The final few strides were ridiculously quick. The finish seemed surreal. There was disbelief. No, not because of the result. One of the two athletes touching the tape in a photo finish was not a Kenyan. The man in blue was shaking his head as if in frustration. If only he were a fraction of a second faster! In such races, the slenderest of margins separate the gold and silver.
Saturday was such a day. Country's one of the most consistent performers, Avinash Sable, almost dislodged Kenya from the throne. The 3000m steeplechase exponent from India, despite making a desperate lunge towards the end, finished second with another national record — his ninth since he started competing in this discipline — to win silver. The clock read 8:11.20s. Kenya's Abraham Kibiwot, who finished fifth at the World Championships, managed to maintain his lead with the timing of 8.11.15s.

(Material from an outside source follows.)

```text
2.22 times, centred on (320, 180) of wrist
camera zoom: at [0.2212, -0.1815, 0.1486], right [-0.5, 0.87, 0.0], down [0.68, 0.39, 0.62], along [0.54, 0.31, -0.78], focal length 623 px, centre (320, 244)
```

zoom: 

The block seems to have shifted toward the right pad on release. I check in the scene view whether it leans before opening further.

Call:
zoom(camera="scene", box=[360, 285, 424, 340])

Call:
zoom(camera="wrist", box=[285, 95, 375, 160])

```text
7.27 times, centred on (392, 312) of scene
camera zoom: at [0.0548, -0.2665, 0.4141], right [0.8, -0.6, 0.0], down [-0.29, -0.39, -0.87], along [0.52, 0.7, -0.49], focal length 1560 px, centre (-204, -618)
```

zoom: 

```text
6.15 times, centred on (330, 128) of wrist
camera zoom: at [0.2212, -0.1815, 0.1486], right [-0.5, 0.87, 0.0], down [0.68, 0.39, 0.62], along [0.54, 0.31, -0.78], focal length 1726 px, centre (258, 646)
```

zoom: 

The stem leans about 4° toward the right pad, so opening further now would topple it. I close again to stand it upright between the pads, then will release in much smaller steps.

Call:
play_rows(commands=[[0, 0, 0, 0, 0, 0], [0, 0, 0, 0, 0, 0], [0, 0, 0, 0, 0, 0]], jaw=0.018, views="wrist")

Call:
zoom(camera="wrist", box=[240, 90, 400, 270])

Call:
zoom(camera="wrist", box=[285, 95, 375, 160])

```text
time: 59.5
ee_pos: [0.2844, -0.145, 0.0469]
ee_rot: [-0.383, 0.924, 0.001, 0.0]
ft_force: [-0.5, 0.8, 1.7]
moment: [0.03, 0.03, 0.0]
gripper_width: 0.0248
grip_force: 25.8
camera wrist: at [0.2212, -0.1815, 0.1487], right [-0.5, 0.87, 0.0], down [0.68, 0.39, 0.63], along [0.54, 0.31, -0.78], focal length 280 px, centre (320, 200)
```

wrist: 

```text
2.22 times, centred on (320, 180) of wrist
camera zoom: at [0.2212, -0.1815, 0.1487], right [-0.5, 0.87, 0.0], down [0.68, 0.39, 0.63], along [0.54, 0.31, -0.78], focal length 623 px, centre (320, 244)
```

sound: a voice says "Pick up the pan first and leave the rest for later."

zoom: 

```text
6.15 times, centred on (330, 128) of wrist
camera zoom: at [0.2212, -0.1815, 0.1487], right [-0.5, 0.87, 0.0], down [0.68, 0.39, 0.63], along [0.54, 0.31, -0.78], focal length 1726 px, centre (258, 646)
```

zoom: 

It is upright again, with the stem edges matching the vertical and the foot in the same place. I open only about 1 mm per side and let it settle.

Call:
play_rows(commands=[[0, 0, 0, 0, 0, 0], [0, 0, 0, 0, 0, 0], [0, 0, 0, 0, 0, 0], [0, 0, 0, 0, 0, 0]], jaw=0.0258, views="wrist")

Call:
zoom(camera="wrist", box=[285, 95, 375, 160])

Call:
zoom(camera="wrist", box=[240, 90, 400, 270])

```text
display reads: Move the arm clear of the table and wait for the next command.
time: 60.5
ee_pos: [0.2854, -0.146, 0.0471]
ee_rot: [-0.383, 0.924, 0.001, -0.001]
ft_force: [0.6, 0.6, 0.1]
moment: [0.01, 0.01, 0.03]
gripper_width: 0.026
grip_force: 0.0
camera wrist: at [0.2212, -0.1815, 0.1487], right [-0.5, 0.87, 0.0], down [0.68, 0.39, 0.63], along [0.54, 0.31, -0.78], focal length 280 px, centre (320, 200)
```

Just to put the silver in perspective and how Sable managed to break the dominance of Kenyans, Worlds bronze medallist and former double Worlds and Olympic champion, Conseslus Kipruto, finished sixth. The other Kenyan, Amos Serem, was way behind Sable in third with a timing of 8:16.83s. Since the 1994 Games when Canada won bronze, this is the first time Kenya failed to sweep the steeplechase event.
So when Athletics Federation of India president, Adille Sumariwalla, said, "Avinash has broken the national record again and he has shown he can run as good as Kenyans", the words reflected Sable's feat.
Ever since Sable descended from the treacherous Siachen Glacier to the tracks where he started pursuing athletics, he had always shown traits of a champion. He is so focused that whatever task he is given, he works steadfastly to get it done. He has one of the best work ethics. "You give him a task and forget about it. He will ensure that he gets it done," Amrish Kumar, the coach who introduced him to steeplechase and trained him until the Tokyo 2020 Olympics last year, used to say.
Sable, who had a disappointing World Championships during a tactical race, broke from the Kenyan and threatened to dislodge them from their perch. Just after the last water jump, Sable tried to nudge forward but somehow Kibiwot managed to hold on. Assessing his run, thousands of miles away, coach Amrish said he managed to stay out of the box and outran the Kenyans. He did not fall behind and one reason was that he had self-belief.
Battle-hardened after spending time in the Army and braving extreme conditions in places like Siachen where the temperature drops below -50 degrees Celsius and a village in Rajasthan where it shoots above 50, Sable started training in 2017. And his inter-state timing in Guwahati in 2018 was 8.49.25s.
In the last four years, he has broken the national record nine times. "We started breaking the national records from 2019 and in Tokyo 2020, we brought it down to 8:18.12s," said Amrish. Sable started breaking national records in 2018.
His national records since the 2018 Open Nationals in Bhubaneswar reads 8:29.80s; 8:28.94s Federation Cup, March 2019 in Patiala; 8:25.23 in heats during the World Championships in October 2019 and then 8:21.37s in the final. In 2021, 8:20.20s at the Federation Cup Athletics Championships in Patiala. Then there were 8:18.12s in Tokyo 2020 and 8:16.21 at Indian GP in March this year, followed by 8:12.48s in Rabat and 8.11.20s now.
Sable shifted his base from India to Colorado Springs in April. The AFI hired a new coach, Scott Simmons, and he has been training with him in the US. Running with world-class athletes helped. "More exposure will help him improve his timing and also will give him confidence," said Amrish.
After the race, Kibiwot reportedly said, "I know the guy who was following me and I know he is not that fast. I was not afraid of him so that is why I controlled the race at the front."
Yes, he may not have known him before the race, but now with Sable threatening Kenyan bastion, he would be closely followed from now on.